SOURCE EXTRACT:
## Start
Motorola is a brand that should not be slept on this year – as the company continues to fight its way back up into the spotlight, we’ve seen some pretty interesting tech and software products from Motorola this 2023, and the company’s newest showcase carries on with this trend.
More specifically, the brand showed off some sweet new hardware and AI software concepts during Lenovo Tech World ’23 (yes, Lenovo still owns Motorola), building on the initial hype that it showed audiences with its rollable concept phone from a few months back at MWC. Let’s take a quick look!
A New Take on Flexible Displays
The continued popularity of flexible displays has led to an increased adoption rate among foldable phone enthusiasts, with a ton of different companies like Oppo, OnePlus, Honor and more following Samsung’s lead in developing and marketing foldable phones of different sizes and specs. While Motorola sells its own lineup of foldable phones with the new Razr series, the company’s new concept shows off a rather intriguing approach to flexible display tech.
## End
EXERCISE 1: Locate "More specifically, the" and "a quick look!" in the source extract, and write out these words with everything between them.
EXERCISE 2: Extend the source extract, starting right after its last sentence.

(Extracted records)
## Start
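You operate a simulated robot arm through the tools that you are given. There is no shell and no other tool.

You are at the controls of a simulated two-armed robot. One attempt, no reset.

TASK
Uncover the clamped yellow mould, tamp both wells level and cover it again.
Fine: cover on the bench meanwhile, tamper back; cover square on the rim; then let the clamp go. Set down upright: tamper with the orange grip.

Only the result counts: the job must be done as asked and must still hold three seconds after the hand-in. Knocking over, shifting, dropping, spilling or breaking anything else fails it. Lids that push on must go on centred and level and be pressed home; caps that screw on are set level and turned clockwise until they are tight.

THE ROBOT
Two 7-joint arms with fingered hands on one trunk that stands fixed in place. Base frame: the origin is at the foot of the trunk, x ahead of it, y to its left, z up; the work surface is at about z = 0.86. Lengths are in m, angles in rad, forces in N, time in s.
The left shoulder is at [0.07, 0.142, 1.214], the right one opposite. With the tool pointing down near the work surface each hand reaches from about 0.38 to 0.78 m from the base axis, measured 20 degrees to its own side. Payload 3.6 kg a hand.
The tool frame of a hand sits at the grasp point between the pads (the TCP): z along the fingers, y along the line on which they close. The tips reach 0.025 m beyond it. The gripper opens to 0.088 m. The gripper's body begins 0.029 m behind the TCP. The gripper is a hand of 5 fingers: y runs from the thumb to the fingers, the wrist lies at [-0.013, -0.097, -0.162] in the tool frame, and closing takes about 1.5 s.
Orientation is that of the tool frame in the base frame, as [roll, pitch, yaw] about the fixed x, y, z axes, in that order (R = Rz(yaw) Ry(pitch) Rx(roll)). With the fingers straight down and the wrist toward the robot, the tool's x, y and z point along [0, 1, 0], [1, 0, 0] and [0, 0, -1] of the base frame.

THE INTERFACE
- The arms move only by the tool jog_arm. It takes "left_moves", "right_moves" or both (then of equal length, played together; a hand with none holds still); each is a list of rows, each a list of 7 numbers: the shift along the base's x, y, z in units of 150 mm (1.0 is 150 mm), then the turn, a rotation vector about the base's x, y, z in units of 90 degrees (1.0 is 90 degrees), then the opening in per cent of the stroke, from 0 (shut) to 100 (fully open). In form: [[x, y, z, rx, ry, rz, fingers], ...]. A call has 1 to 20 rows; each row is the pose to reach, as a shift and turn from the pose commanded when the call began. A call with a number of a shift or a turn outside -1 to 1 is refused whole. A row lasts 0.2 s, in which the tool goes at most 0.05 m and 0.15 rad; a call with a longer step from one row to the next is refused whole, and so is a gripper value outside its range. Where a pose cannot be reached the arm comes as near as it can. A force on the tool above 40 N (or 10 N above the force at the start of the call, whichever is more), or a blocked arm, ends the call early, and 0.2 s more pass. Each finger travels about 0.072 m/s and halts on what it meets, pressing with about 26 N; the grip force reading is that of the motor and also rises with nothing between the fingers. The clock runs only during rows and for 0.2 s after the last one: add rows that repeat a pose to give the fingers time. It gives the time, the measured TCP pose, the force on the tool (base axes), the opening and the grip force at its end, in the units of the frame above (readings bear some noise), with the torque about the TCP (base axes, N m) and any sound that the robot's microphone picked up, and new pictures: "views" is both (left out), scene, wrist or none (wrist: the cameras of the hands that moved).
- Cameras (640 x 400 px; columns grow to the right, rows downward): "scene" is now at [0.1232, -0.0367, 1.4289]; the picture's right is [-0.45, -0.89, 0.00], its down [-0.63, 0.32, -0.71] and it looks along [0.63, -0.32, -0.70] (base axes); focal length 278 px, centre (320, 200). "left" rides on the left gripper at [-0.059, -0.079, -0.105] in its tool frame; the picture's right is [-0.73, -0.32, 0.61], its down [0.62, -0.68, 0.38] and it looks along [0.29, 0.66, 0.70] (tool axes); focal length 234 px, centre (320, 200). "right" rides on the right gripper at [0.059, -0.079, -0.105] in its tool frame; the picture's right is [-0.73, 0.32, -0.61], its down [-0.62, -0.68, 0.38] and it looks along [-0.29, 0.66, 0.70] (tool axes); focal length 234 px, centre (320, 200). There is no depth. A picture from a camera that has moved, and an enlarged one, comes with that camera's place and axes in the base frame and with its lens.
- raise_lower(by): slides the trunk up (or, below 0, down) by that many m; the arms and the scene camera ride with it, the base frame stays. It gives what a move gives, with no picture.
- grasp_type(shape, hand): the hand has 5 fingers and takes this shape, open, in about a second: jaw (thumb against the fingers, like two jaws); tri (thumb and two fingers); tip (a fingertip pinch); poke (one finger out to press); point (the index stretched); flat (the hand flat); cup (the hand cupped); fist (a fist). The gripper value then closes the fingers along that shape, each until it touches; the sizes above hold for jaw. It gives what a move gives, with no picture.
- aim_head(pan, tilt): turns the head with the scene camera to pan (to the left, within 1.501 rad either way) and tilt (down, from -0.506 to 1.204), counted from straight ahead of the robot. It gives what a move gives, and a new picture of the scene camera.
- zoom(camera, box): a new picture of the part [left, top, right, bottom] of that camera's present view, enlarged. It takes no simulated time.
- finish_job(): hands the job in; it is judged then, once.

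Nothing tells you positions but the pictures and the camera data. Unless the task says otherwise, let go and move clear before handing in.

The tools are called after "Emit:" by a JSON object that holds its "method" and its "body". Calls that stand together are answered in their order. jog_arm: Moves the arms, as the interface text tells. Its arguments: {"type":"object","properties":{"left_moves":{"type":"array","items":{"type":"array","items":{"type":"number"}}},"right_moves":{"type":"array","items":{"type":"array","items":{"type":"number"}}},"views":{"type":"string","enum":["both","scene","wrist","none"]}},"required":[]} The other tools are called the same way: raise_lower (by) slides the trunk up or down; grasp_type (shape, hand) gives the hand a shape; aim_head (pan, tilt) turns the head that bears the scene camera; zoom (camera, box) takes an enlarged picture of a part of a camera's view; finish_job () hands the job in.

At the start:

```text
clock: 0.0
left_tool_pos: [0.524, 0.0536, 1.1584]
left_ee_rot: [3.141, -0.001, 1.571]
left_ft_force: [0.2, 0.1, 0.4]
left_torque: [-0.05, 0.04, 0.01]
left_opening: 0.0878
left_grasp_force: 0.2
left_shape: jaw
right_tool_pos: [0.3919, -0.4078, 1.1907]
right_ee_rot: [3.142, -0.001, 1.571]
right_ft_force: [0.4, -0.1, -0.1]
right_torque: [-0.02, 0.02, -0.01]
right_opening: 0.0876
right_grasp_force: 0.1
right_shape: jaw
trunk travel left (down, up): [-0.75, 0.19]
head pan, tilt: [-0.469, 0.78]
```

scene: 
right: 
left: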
## End
## Start
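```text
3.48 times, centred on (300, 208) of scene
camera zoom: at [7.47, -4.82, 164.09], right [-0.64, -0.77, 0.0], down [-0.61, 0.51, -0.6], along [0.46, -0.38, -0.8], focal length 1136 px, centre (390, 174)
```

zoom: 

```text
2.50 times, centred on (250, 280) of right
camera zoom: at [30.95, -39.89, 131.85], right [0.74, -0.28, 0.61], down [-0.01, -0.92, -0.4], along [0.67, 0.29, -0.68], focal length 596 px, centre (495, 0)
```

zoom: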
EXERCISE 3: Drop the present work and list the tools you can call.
## End
TASK OUTPUT 1:
More specifically, the brand showed off some sweet new hardware and AI software concepts during Lenovo Tech World ’23 (yes, Lenovo still owns Motorola), building on the initial hype that it showed audiences with its rollable concept phone from a few months back at MWC. Let’s take a quick look!

TASK OUTPUT 2:
Built around an FHD+ pOLED display, Motorola’s concept device comes with a super-flexible screen that can be bent into different forms, which can be handled depending on a user’s needs. The display incorporates concepts which were first introduced in foldable and rollable displays, the latter of which have seen some interesting concepts from Motorola and Lenovo.
With a 6.9-inch screen, Motorola’s flexible display device concept allows users to use it as they would a “regular” smartphone in a flat, candybar format, although this can also be wrapped around a user’s wrist like a much larger wearable device. Users can also fix the screen into an upright positionor a self-standing position, bringing down the display to a more compact 4.6″ size.
Building on AI with New Concepts
In addition to flexible displays, artificial intelligence has also made its presence felt especially when it comes to the consumer tech landscape. As such, Motorola introduced a handful of new interesting concepts which heavily revolve around AI and how it can integrate with onboard hardware, to get consumers the results they want from their devices.
For one, the company showed off a generative AI model that can run locally on devices, and allows users to use photos to produce AI-generated images that are reflective of heir personal style, and can even be used as a custom wallpaper on their handset.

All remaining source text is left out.